The study also has some strength. First, the study included a large representative population-based sample of French adolescents aged 17 which allowed an exhaustive investigation of suicide risk severity in depressed adolescents. In addition, the setting in which the study was implemented (JAPD) was a good guarantee of methodological thoroughness for sampling and conditions of administration. Compared to studies conducted in adult populations, we were able to restrict recall bias because subjects were all 17 years old. Second, depression assessment was performed on a scale specific to adolescents [38]. In previous studies, depression has often been lifetime depression so that it was difficult to know if depression reported by a subject was present before, during or after suicide attempts. Third, results regarding family factors were adjusted on several confounding variables (educational level, repeat school years, socio-economic status, and substance use).
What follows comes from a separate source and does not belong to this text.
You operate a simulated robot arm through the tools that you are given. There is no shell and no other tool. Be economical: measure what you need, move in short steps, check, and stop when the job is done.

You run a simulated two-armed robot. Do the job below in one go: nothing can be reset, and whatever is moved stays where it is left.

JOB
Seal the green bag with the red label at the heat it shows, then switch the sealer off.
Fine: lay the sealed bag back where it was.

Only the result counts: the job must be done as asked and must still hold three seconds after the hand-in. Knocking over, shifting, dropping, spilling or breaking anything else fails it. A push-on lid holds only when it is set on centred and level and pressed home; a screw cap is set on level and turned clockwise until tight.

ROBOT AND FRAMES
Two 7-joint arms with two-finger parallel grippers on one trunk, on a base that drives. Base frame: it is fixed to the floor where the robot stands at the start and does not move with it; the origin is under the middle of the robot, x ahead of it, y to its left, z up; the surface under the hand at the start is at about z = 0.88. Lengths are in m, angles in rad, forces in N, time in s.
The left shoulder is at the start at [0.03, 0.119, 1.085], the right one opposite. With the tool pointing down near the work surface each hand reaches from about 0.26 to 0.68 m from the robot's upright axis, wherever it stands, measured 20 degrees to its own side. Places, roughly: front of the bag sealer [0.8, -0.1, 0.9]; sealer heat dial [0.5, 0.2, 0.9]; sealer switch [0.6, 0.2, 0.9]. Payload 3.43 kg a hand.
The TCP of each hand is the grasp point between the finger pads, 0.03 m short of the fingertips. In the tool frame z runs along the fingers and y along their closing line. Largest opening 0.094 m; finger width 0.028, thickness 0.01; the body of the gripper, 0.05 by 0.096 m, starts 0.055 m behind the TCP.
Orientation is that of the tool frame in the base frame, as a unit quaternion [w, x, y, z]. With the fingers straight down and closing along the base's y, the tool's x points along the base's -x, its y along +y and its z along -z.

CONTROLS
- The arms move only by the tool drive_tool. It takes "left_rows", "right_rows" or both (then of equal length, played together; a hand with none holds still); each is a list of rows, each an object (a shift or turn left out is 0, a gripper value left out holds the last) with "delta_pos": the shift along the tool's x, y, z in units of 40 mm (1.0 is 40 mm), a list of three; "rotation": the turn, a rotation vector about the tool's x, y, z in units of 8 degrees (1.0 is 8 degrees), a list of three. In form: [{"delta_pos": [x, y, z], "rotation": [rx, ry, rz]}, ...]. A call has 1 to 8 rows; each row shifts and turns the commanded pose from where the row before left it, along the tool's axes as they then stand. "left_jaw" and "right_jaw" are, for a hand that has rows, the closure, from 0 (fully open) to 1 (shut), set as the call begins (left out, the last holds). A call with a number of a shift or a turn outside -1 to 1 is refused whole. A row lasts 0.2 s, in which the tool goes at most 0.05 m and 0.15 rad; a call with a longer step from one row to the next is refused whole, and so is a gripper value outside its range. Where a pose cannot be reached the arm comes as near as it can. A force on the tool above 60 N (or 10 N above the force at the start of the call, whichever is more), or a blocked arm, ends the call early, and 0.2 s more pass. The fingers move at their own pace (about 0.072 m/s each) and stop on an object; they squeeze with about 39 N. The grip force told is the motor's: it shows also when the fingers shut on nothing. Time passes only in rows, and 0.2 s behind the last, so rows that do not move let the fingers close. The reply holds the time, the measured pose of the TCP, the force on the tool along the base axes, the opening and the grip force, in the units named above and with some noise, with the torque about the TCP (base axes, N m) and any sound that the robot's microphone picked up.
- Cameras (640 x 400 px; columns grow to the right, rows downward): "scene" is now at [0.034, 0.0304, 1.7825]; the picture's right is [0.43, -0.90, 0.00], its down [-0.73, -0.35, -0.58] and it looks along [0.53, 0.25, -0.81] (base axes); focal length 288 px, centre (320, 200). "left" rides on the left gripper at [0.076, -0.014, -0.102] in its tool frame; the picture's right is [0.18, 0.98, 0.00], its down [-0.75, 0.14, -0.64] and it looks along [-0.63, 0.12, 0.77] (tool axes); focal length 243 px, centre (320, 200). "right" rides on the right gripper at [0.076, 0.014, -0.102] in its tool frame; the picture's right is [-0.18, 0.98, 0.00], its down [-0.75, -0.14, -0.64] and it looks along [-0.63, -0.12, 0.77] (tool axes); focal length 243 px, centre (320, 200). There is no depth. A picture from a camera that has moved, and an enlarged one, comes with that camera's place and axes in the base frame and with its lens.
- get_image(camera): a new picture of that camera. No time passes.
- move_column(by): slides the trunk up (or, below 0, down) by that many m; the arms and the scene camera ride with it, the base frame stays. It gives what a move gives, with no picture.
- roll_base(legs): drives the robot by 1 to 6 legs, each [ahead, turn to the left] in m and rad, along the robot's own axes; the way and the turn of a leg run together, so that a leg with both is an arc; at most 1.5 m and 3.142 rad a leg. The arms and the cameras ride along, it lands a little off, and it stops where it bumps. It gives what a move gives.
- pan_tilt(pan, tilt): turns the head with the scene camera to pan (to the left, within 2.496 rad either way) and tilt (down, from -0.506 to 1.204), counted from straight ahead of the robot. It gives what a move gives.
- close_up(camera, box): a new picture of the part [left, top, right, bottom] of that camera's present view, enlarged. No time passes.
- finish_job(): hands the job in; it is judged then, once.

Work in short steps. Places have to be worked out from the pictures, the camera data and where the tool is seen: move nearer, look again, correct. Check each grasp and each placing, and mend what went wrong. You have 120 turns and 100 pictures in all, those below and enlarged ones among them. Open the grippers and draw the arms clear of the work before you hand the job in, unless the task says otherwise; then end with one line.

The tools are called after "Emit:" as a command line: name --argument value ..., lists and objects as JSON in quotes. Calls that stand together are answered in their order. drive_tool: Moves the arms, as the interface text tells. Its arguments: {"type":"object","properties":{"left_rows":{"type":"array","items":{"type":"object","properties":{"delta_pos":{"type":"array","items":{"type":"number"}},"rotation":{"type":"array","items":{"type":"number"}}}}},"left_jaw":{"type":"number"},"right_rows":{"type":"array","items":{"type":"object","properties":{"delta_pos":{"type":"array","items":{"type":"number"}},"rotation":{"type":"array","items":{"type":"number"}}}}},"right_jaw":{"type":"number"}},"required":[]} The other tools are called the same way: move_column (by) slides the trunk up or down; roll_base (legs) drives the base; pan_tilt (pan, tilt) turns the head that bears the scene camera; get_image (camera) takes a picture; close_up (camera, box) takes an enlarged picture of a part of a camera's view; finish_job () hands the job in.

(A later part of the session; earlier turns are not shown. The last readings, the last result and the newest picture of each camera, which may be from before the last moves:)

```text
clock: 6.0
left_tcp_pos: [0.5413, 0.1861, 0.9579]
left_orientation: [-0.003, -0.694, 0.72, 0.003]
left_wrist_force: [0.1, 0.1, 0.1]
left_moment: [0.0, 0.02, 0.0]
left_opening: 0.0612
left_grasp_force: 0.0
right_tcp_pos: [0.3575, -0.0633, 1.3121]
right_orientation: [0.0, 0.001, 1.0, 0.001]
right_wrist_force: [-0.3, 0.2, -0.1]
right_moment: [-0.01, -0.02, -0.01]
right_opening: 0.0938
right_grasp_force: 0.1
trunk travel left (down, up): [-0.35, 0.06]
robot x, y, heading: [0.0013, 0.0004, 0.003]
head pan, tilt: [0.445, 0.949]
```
Fourth, because of the good statistical power, we were able to (1) run multivariate analyses on each gender; (2) distinguish family separation, family discord and perceived parental relationship.

Conclusion

This study has provided keys regarding the epidemiology of suicidal behaviours in a large community-based sample of French adolescents aged 17. Substance use, repeat school years and family factors were associated with an increased suicide risk in depressed adolescents, with no difference according to gender. Specifically, perceived negative relationships with either or both parents, and a negative relationship between parents, whether living together or not, were associated with suicidality. So it appears essential to take into account real and perceived intrafamilial relationships among depressed adolescents to assess and prevent suicidal behaviours.